SCC’s special season began in summer of 2015
Published 12:04 am Wednesday, May 18, 2016
LAPLACE — St. Charles Catholic coach Wayne Stein said he knew the 2016 baseball team would be special.
He knew it last July when the school’s American Legion team, Townsend Homes, not only got to the Southeast Louisiana Regional Tournament for the first time in school history, but won the darned thing.
He knew it in January when the players reconvened to begin their 2016 campaign and brought that winning attitude with them.
He knew it Saturday when his players dripped sweat and tears as they begrudgingly accepted the Class 2A state runner-up trophy following a heart-breaking 3-1 loss to St. Thomas Aquinas in Sulphur.
They also reminded him a few times in between.
Stein said this was a special group of players, including 11 seniors who had been together since their elementary school days and a bunch of underclassmen who did everything they could to help.
“It started with our seniors, but there also were so many guys that were just part of the team, that don’t ever play, that had that team-first, selfless attitude,” Stein said. “That was the biggest difference. You know, it’s not always the most talented team — and I’m not saying we didn’t have talent because we did — but these guys had played together for a long time. They just jelled so well.”

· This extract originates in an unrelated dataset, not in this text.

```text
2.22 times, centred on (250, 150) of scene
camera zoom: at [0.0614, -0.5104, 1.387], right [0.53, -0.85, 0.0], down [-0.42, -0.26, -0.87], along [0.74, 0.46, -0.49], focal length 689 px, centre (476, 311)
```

With such cohesiveness, Stein noted there was no marquee player on this team, no star among the Comets. There were threats throughout the lineup, each equally capable of coming through in the clutch. One day it was Lloyd Nash, the next it could be Justin Ory or Dane Authement or Brady Newman or Nick Scioneaux or Zach Weber or Justin Loupe.
All of them also could play stellar defense. The Comets turned a pair of 6-4-3 double plays Friday against Riverside — Ory to Weber to Scioneaux.
Stein also had a “committee” of pitchers, each with solid arms.
“The only thing I think we lacked was a dominant arm,” Stein said. “We had guys who could go out there and get the job done.”
It was senior Zach Roussel who got the nod over Brennan Gilberti Friday, and he delivered a masterful performance on just 70 pitches to help the Comets dispatch Riverside 3-0. Roussel held the Rebels to three hits and retired the final 12 batters on 31 pitches.
“He did everything we asked him to do,” Stein said. “We asked him to throw inside, he threw inside. We asked him to put it two inches off the plate, he put it two inches off the plate. We felt confident in him.”
The hard part was going from that game to the next, Stein said.
“The tough part is, you have a week to prepare for all these opponents, then you’ve got 24 hours to prepare for somebody that’s the biggest game of the year,” Stein said. “It’s tough to turn the page like that. I was worried that we would kind of feel like we had played our state championship game that day and that was it. I really didn’t see that, though. I thought we played St. Thomas Aquinas the next day. ”
Gilberti got the Saturday start over Evan Pfister and pitched “well enough to win,” according to Stein. Gilbert allowed five hits, walked three, one intentionally, `and struck out one.
The Comets just couldn’t get past the Falcons and their pitcher, Alex Egan. The crafty right-handed sophomore held St. Charles to five hits and struck out eight.
He also got the batters to pop up nine times, leaving runners in scoring position in the third and the sixth innings.
“The difference was, when it came down to getting a hit in a clutch situation, they did it and we didn’t,” Stein said.
Now Stein is trying to remind his players that this was, by all accounts, an incredible season despite how it ended.
The Comets finished 29-9, were co-district champions with Riverside Academy and the No. 2 seed in the bracket.
“I don’t have any regrets,” Stein said. “We started on the 27th of January and we played on the last possible day you could play. We won 29 games. We were one of the last four teams playing (at the State Tournament). It’s not easy to get there.”
Indeed, former Comets coach Paul Waguespack often told the story of how his St. Charles Boromeo team (the predecessor to the current school) made it to the finals in 1977 then did not return until 1998. Since then, the Comets have made it seven times, advancing to the final six times, but never taking home a title.
This was the first time under Stein, who took over the team in 2012, but he was an assistant on the teams that went in 2006, 2007, 2008 and 2009.
“You’ve got 11 kids that you spend more time with than your own family,” Stein said shortly after the game.
Rather, he tried to say it as his emotions and finality of the loss began to sink in.
“I’m proud of them. They got us back here. We have a good program. I’d rather have four runner-up trophies than none and say we never got there. We’re not going to compromise our values and the things we do just to win one.”